Have two timetables on the go at all times: a long-term plan, with major goals for each year of study, and short-term targets and deadlines, which fit in to your ‘big picture’. Don’t get too attached, though, as adjustments will need to be made as you go along. At first you may have unrealistic perceptions of how long things take or how much you can do. If you want to stay on track you’ll have to learn to adjust and rework accordingly. Pay attention to how long it takes to complete tasks such as writing an abstract, article or chapter, reading a paper or creating a diagram. This will help you to set more realistic targets for yourself as you progress in your studies.
3. Write often.
You don’t want to spend your final year learning how to write in an appropriate style. Start writing early, however sketchy or uncertain your work may seem. Share it with your supervisor(s). This will help you to find your academic ‘voice’ and to iron out any problems with your style or referencing, for example. Your early notes are also likely to prove very useful later on, and will help you to chart the development of your research. So make sure you keep and date everything you do.
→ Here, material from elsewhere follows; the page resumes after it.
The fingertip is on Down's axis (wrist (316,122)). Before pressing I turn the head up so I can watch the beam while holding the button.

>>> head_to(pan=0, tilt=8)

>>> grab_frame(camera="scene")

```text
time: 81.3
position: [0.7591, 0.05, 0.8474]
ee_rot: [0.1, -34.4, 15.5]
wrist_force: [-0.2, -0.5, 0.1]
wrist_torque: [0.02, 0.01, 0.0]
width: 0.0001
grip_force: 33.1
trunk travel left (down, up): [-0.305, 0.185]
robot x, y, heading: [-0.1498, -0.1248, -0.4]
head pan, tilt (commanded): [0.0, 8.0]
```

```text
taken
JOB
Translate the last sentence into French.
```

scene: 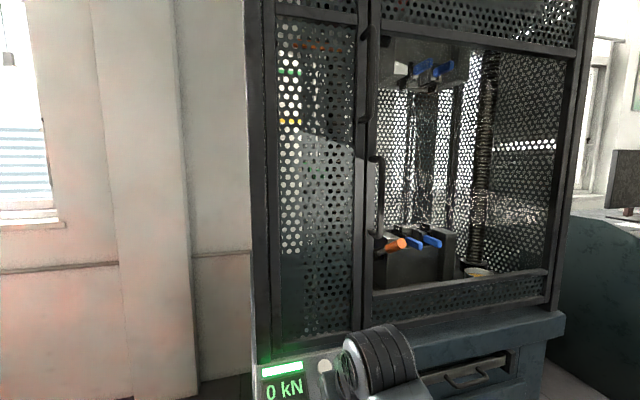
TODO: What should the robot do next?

4. Don’t take on too many other responsibilities.
By this I do not mean that you should spend all day, every day on your PhD. Do not do this, your health will suffer. But if you’re working a significant number of hours a week to support yourself, and/or have other responsibilities that take a lot of time out of your working week, it may not be realistic for you to submit in three years. And that’s ok. Set yourself a more realistic deadline; study part-time if you need to. Your health and well-being are the most important things you have, don’t risk them by asking too much of yourself. I’ve also written about the importance of being kind to yourself here.
It’s really as simple as that. Bear in mind, though, that research can be a messy endeavour and you may come across many hurdles along the way. Personal circumstances can change and you may have significant, unavoidable delays with things like data collection, ethical approval and analysis. Relationships with supervisors or significant others involved in your study are not always smooth and this could hamper your progress too. I speak from the fortunate position of having a fantastic working relationship with my supervisor and no major hiccups along the way, but not everyone has this experience. If you hit problems, be ready to adjust and shift your expectations. Above all, be kind to yourself and flexible when necessary. You will get there in the end!